Because fertilisation rates are about 75 percent, collecting eight eggs results in six fertilised ones. During the embryo development cycle, another four to five eggs will usually fail to develop into embryos of the quality needed for transfer. From the eight original eggs, one to two viable embryos will likely develop.
5. The risks don’t end once embryos develop
If a patient is fortunate enough to have two quality embryos, embryologists must decide which one to transfer and which one to save for later use. The rule of thumb is to transfer the best one first and cryopreserve the other.

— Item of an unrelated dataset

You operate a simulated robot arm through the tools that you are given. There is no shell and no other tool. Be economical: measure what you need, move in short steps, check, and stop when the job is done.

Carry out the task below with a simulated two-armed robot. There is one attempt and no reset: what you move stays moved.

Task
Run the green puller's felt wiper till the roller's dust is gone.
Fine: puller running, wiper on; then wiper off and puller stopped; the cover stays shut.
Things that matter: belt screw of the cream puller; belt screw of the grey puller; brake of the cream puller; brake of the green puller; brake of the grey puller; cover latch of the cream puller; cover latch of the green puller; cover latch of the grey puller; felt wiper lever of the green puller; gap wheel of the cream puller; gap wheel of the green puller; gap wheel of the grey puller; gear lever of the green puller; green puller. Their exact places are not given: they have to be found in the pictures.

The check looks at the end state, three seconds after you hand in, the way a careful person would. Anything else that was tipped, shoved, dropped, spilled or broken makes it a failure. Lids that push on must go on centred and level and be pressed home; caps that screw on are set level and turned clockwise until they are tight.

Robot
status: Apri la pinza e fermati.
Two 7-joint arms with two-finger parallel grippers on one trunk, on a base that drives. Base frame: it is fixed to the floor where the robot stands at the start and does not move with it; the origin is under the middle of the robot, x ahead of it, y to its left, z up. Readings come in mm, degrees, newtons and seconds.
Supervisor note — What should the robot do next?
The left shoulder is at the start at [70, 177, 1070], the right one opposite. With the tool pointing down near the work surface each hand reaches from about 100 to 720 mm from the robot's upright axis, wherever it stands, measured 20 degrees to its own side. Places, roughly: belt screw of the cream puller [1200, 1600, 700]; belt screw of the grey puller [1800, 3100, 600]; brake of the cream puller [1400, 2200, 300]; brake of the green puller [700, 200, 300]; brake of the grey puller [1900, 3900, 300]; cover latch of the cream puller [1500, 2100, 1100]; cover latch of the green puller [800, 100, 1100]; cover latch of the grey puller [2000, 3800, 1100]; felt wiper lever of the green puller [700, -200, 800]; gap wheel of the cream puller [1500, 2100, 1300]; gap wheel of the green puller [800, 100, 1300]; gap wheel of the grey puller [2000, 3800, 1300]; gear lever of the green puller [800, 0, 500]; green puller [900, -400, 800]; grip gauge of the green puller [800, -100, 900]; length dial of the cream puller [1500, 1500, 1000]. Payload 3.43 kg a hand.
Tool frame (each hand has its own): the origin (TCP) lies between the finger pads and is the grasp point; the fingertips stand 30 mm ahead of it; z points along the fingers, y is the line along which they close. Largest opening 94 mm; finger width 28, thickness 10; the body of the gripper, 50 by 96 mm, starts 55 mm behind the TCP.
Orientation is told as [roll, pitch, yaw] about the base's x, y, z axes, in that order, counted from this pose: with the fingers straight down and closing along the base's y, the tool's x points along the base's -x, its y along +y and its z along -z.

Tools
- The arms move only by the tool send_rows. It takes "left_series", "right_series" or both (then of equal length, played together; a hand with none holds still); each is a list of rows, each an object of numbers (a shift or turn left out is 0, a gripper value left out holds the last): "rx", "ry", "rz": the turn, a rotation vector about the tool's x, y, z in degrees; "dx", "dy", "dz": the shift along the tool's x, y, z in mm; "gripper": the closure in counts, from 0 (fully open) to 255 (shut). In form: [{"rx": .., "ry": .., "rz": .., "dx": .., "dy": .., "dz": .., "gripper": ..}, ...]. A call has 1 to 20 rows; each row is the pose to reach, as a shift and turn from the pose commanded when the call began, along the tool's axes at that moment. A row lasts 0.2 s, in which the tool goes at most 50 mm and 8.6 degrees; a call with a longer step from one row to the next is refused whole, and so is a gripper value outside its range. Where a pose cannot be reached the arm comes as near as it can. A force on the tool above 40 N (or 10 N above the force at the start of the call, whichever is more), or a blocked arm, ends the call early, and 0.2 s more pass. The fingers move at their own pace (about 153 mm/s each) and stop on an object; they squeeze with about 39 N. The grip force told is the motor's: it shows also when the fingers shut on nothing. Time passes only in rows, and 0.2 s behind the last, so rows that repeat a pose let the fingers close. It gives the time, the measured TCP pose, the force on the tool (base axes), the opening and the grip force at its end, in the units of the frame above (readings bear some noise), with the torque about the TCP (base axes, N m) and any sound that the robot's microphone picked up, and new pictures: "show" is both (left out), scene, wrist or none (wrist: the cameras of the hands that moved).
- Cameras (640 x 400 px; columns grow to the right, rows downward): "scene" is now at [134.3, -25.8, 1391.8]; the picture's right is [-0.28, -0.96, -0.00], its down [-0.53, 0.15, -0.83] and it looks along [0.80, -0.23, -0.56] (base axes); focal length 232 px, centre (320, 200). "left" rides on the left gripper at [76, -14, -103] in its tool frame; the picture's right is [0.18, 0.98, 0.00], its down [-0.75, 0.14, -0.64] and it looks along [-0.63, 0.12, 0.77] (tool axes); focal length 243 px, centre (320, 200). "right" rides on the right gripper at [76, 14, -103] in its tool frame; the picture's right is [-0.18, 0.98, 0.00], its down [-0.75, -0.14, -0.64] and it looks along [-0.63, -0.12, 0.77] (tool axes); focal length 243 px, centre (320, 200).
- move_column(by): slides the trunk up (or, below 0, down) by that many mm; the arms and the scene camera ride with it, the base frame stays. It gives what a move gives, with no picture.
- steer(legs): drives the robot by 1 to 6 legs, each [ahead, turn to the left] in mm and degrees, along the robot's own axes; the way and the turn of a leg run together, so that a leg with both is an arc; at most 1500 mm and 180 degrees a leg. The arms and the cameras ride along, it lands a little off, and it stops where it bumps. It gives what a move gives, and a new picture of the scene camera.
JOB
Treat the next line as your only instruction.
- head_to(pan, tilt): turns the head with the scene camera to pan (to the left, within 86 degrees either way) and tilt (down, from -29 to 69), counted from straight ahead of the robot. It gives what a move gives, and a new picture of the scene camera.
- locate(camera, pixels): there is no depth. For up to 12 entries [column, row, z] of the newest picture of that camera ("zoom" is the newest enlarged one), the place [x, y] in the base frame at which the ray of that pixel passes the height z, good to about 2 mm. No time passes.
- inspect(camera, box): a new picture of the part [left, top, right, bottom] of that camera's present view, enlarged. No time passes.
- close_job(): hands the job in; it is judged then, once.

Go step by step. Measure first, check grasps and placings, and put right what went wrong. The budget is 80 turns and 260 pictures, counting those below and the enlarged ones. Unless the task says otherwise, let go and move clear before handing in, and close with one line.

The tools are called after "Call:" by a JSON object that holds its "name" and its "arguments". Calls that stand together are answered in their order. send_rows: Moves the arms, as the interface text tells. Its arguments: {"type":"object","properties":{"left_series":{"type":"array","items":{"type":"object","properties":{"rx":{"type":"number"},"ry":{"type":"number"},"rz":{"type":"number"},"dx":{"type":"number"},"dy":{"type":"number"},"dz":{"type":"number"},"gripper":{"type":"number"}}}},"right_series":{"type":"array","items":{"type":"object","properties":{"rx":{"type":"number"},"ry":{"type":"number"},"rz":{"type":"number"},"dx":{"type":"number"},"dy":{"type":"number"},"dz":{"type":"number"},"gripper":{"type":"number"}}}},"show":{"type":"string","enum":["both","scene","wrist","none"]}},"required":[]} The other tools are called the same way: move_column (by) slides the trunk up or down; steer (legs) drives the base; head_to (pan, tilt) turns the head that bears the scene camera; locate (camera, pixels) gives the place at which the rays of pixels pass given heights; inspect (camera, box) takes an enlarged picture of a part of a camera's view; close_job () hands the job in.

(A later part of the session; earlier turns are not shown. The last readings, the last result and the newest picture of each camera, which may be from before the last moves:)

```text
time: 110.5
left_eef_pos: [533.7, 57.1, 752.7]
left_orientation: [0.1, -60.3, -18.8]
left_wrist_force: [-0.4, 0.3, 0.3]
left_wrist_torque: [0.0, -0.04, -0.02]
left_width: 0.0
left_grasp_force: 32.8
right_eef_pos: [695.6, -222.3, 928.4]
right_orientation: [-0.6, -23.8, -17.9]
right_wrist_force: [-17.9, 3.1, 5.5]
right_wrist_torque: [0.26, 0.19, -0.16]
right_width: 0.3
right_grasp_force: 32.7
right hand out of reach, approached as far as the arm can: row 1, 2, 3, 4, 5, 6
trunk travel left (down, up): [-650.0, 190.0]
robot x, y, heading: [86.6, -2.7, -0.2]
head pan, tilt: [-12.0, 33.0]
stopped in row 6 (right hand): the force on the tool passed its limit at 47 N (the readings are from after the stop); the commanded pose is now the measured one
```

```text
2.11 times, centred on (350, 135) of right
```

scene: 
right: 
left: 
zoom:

Cryopreservation requires the use of toxic cryoprotectants. The procedure is intensely time dependent. Embryologists must race against the clock to preserve the embryo by exposing it to three cryoprotectants without subjecting it to high toxicity levels. Labs rely on stopwatches and egg timers because every second of exposure matters.
When cryopreservation is done well, the embryo remains viable for later use without deteriorating in quality. If it’s done poorly, the embryo is no longer viable.
Meanwhile, the transfer embryo goes back to the clinician for implantation, which requires another tricky technique where embryologists load it into a catheter. A clinician then implants the embryo into the uterus. Here comes one of the biggest risks.
If a clinician has problems with the insertion into the uterine cavity, then the embryo could remain in the catheter and outside of an incubator, exposing it to the external environment for a prolonged amount of time. Another risk is that the clinician could also replace the embryo in an unfavourable section of the uterine cavity. As a result, a clinician’s error during implantation can negate an embryologist’s successful lab work.
6. It’s incredible that IVF success rates are as good as they are
After 40 years of clinical practice and research, an IVF cycle is still more likely to fail than succeed. Despite this, more than 8 million babies have been born via IVF and ICSI during that time frame. Considering the amount of risk at each stage of the procedure and the lack of standardisation, automation, and technological progress in IVF labs, that number is an incredible achievement.
This achievement has been made possible because embryologists are extremely well trained and passionate about their work. They know exactly what they’re doing, and they do it as quickly and carefully as they can. In addition, lab directors are stringent about quality assurance when it comes to lab conditions such as temperature, pH levels, cleaning agents, and more.
Nonetheless, standardisation and automation of the IVF process is practically non-existent. It’s in the hands of humans, and, unfortunately, even the best of us can have an off day.
As the global demand for fertility treatment continues to rise, IVF labs need to adopt new technologies to automate parts of the process, remove the risk of human error, increase standardisation, and relieve embryologists of unnecessary stress in an already pressurised job. Without technological advancement in IVF labs, the number of patients seeking treatment will soon outstrip the number of highly trained embryologists capable of turning eggs into embryos. That means that aspiring parents will have to wait even longer– and face even greater risks– before their dream of parenthood can become a reality.